Non sono un appassionato di calcio (forse lo sono stato e i peccati di gioventù si pagano in vecchiaia…) in quanto di questo sport ammiro sì la bellezza, deturpata però da un professionismo speculativo, da una gestione affaristica e scorretta, dalle scommesse clandestine, dal fanatismo dei tifosi, dalla mensa mediatica. Un tempo tutto aveva una dimensione umana ben lontana dall’anonimo, industriale, artificioso, violento divismo calcistico di oggi.

Mi è comunque dispiaciuto che la nazionale di calcio abbia subito questa sconfitta, su cui peraltro non c’è niente da drammatizzare: non muore nessuno, il fenomeno del calcio continuerà imperterrito e pieno di paradossali contraddizioni.

Qualcuno si è affrettato ad affermare che dalle sconfitte può nascere un roseo futuro all’insegna del rinnovamento: discorsi che lasciano il tempo che trovano, fatti “utilitaristicamente” da chi non intende mollare l’osso.

Personalmente invece ho vissuto la sconfitta come una positiva umanizzazione dei personaggi e in tal senso ritorno ai due big che ho citato all’inizio. Buffon ha saputo piangere e non è poco. Ventura ha saputo chiedere scusa per gli scarsi risultati pur confermando di essersi impegnato con la massima serietà e convinzione: non è poco. Sono un perdente di vocazione, nelle sconfitte trovo una forte auto-gratificazione sul piano umano e quindi, come per miracolo, questi signori che mi stavano antipatici sono diventati miei amici. Evidentemente non erano quegli “stronzi” che immaginavo…Bisogna sempre andare adagio a giudicare la gente.

Quando ho sentito che Ventura è stato coperto di fischi e insulti dal pubblico di San Siro, mi sono ricordato di un certo Canforini, tecnico che dalle formazioni giovanili del Parma era approdato alla prima squadra. Le cose obiettivamente non andavano bene, la squadra era indiscutibilmente in crisi e, succedeva purtroppo anche allora, scattò la contestazione dei tifosi. Ognuno è ovviamente libero di esprimere le proprie critiche, più che mai in un ambiente come lo stadio, ma a tutto c’è un limite. Al termine dell’incontro, finito molto male per il Parma, l’allenatore Canforini fu accolto all’uscita degli spogliatoi da una pioggia di sputi. Mio padre lo imparò il giorno successivo dalle cronache del giornale, ne rimase seriamente turbato dal punto di vista umano e reagì, alla sua maniera, dicendomi: «“E vót che mi, parchè al Pärma l’ à pèrs, spuda adòs a un òmm, a l’alenadór? Mo lu ‘l fa al so mestér cme mi fagh al mèj. Sarìss cme dir che se mi a m’ ven mäl ‘na camra al padrón ‘d ca’ al me dovrìss spudär adòs! Al m’la farà rifär, al me tgnirà zò un po’ ‘d sòld, mo basta acsì».

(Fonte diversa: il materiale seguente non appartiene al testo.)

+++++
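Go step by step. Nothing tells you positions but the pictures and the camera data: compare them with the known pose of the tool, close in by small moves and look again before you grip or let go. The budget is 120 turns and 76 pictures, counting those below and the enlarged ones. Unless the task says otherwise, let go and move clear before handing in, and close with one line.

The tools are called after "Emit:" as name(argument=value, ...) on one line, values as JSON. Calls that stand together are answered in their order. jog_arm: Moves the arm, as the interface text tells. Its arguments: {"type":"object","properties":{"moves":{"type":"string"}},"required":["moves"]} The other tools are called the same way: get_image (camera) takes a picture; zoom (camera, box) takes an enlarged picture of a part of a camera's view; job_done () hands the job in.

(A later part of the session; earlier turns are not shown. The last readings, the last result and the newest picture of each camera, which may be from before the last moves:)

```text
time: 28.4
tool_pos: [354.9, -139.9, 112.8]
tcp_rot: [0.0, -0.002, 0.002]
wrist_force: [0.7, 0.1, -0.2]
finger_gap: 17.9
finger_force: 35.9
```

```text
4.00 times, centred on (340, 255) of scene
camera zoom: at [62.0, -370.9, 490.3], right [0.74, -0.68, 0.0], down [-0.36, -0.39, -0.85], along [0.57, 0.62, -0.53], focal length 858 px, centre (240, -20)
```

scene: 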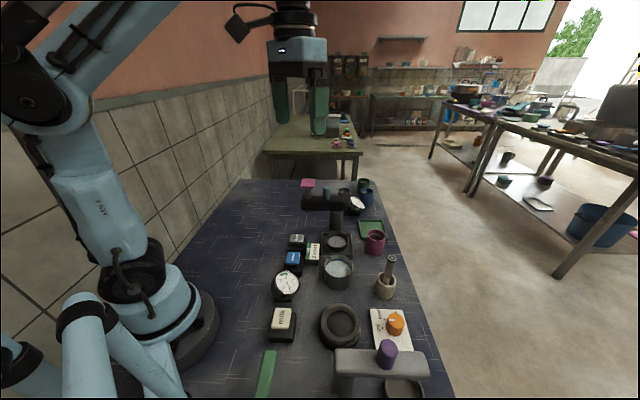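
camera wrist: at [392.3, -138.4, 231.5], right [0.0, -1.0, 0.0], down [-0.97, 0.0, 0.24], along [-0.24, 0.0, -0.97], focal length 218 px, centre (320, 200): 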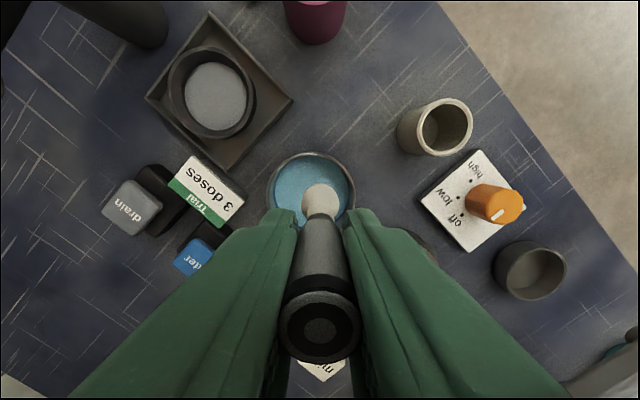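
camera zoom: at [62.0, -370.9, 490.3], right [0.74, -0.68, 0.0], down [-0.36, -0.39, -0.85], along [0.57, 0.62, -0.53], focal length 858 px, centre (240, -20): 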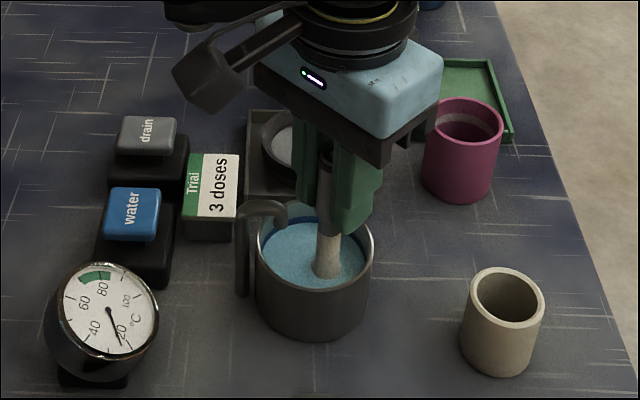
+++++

Mio padre esercitava il mestiere di imbianchino e quegli sputi se li era sentiti addosso. Non poteva concepire un’offesa del genere, soprattutto in conseguenza di un fatto normalissimo anche se spiacevole: perdere una partita di calcio. Peccato che allo sfortunato Canforini non bastò ad evitare l’esonero ma fu sufficiente,   senza saperlo, ad avere la solidarietà di un uomo che lavorava e sbagliava né più né meno come lui. Il discorso vale anche nel caso di Ventura per il quale l’antipatia, in cuor mio, si è trasformata in solidarietà: tutto merito di papà.